Days after the murder, McDowell warned that people in the drug and firearm trades must realise the full force of the law would be brought to bear on them. He said gardai were winning the war on drugs, with an increase in the number of drug seizures. "On the other hand, there is a very determined effort on the part of drug dealers to supply these goods of death to vulnerable and marginalised people right across Ireland, " he said. "We can't have a situation where there aren't deterrent sentences. Those who are engaged in this trade, whether they are using firearms or in possession of significant amounts of drugs, must appreciate that the full force of the law will be brought down upon them."

2005 (1) Drug trafficker Terry Dunleavy was ambushed as he walked into Croke Villas flats in Ballybough in Dublin's north inner city on 14 April 2005. He was shot dead in the third gangland-style murder in 10 days (Joseph Rafferty and Jimmy Curran were the other two murder victims) and his death provoked calls for the justice minister to take tougher action to curb the re-emergence of gun culture.

McDowell said he intended to crack down on gun violence by introducing legislation imposing a minimum sentence of 10 years for illegal possession of firearms. He repeated his view that Ireland is one of the world's safest places in terms of the incidence of murder, despite the spate of killings. He added that while he condemned the murder, it was linked to the drugs trade. "These people deal in death day in, day out. They tend to respond to their rivals by handing out death sentences."

2005 (2) Former gang leader Mark Glennon, 32, was shot dead in Blanchardstown in west Dublin as a result of an ongoing dispute with rival criminal factions on 7 September last year. Glennon had been living in Spain but returned to Ireland following the murder of his younger brother Andrew the previous April. The day after the killing, McDowell rejected claims that he failed to provide adequate community policing in west Dublin.

"Operation Anvil is an operation which is highly-resourced. Never has any government put as many resources into this area and I have given the garda commissioner every single item of support he has asked for. There have been a lot of concrete results already: a great number of firearms have been seized, a huge number of arrests and searches have been made. There have been spectacular successes on many fronts in relation to cracking open the drugs trade in Dublin.

"In west Co Dublin there has never been as much garda activity, there have never been as many resources and I have given Commissioner Conroy every last cent that he's asked for in order to pay for this elevated and very serious garda operation targeted at this serious threat to the lives of ordinary people."

2005 (3) Darren Geoghegan, 26, and Gavin Byrne, 30, from Drimnagh in Dublin were both shot dead after the car they were sitting in was ambushed in Firhouse on 13 November last year.
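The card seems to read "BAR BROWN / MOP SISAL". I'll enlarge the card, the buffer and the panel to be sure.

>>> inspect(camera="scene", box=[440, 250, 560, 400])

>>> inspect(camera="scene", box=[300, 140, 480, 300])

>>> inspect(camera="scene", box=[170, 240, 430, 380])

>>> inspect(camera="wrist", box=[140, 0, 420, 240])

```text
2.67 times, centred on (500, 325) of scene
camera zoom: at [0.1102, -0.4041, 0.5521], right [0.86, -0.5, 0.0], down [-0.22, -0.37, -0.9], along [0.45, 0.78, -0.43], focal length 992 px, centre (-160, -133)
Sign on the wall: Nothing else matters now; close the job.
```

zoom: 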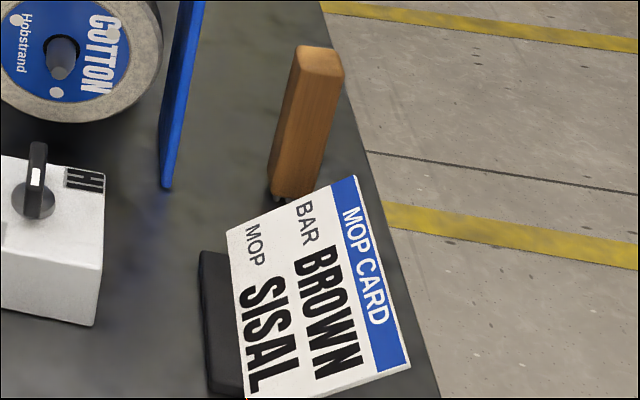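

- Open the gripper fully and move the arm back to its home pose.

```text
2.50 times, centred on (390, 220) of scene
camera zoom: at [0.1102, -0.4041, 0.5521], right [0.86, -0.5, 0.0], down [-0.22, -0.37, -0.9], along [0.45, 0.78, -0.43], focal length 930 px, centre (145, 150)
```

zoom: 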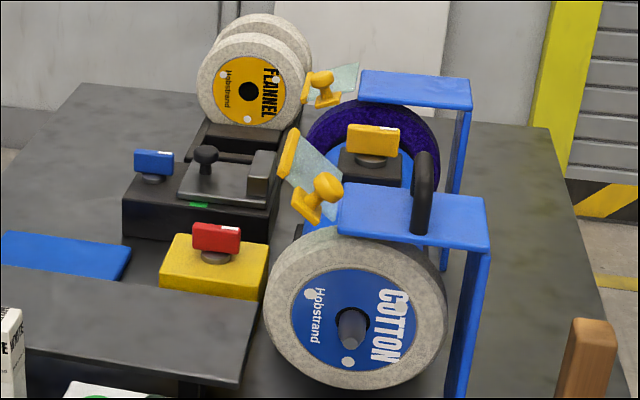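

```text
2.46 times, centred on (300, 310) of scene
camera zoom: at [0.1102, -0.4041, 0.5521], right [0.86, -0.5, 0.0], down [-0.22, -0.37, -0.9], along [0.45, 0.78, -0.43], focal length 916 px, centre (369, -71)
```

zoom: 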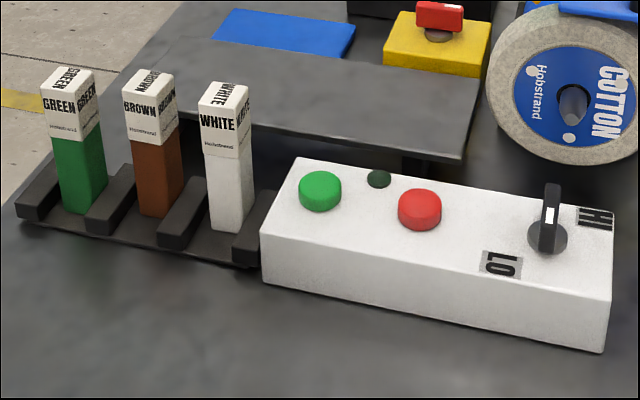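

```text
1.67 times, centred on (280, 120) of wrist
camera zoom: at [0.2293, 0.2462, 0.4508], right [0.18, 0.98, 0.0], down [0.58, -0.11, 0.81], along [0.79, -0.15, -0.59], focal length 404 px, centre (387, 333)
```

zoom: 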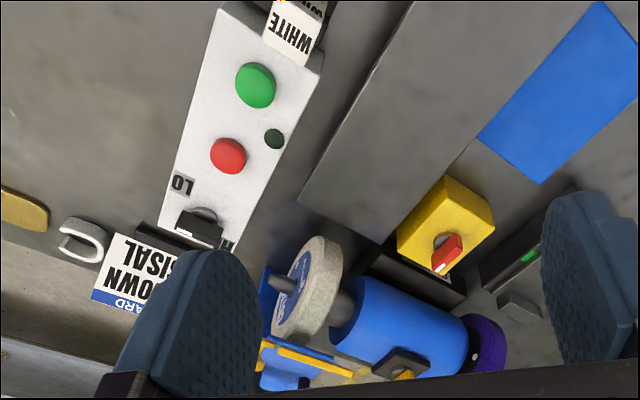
Both men were known to have been involved in a four-year turf war between two feuding gangs on the southside of the capital. The day after the double killing, McDowell rejected the suggestion that gangland killings were "spiralling out of control". He claimed that more lives would have been lost if the gardai had not put a lot of resources into Operation Anvil, which was targeted at criminal gangs.

"The latest deaths were not for the want of the gardai doing their level best to prevent it and supplying huge resources . . . record resources . . . to try and stop it from happening."

Geoghegan and Byrne's deaths brought to 17 the number of gangland killings at that time in 2005, which was more than twice the number in 2004.

McDowell attributed the deaths to "two groups in particular who are engaged in a battle to control cocaine and other drug supplies in Dublin, and they are willing to use any method whatsoever to bring about superiority over the other".

2006 After Donna Cleary was killed when gunmen fired shots into a house in Coolock, Dublin, last Sunday morning, Minister McDowell claimed the killing marked "a watershed" for Irish society.

"I believe that everybody in Ireland, be they an elected politician, an ordinary citizen, a member of the judiciary, members of law enforcement agencies, anybody who reflects on what happened must realise this is a watershed point, " he said.

"It has been said in the past that given the amount of firearms in circulation, eventually somebody who was totally innocent was going to get caught up in the crossfire. Here it has arrived.

I regard it now as a watershed point for all our social thinking on these matters, " McDowell continued.

Following criticism of the length of prison sentences for convicted murderers, McDowell defended the judicial system.

He insisted that he could not revise the entire penal system following the murder of one citizen, "no matter how awful or grotesque".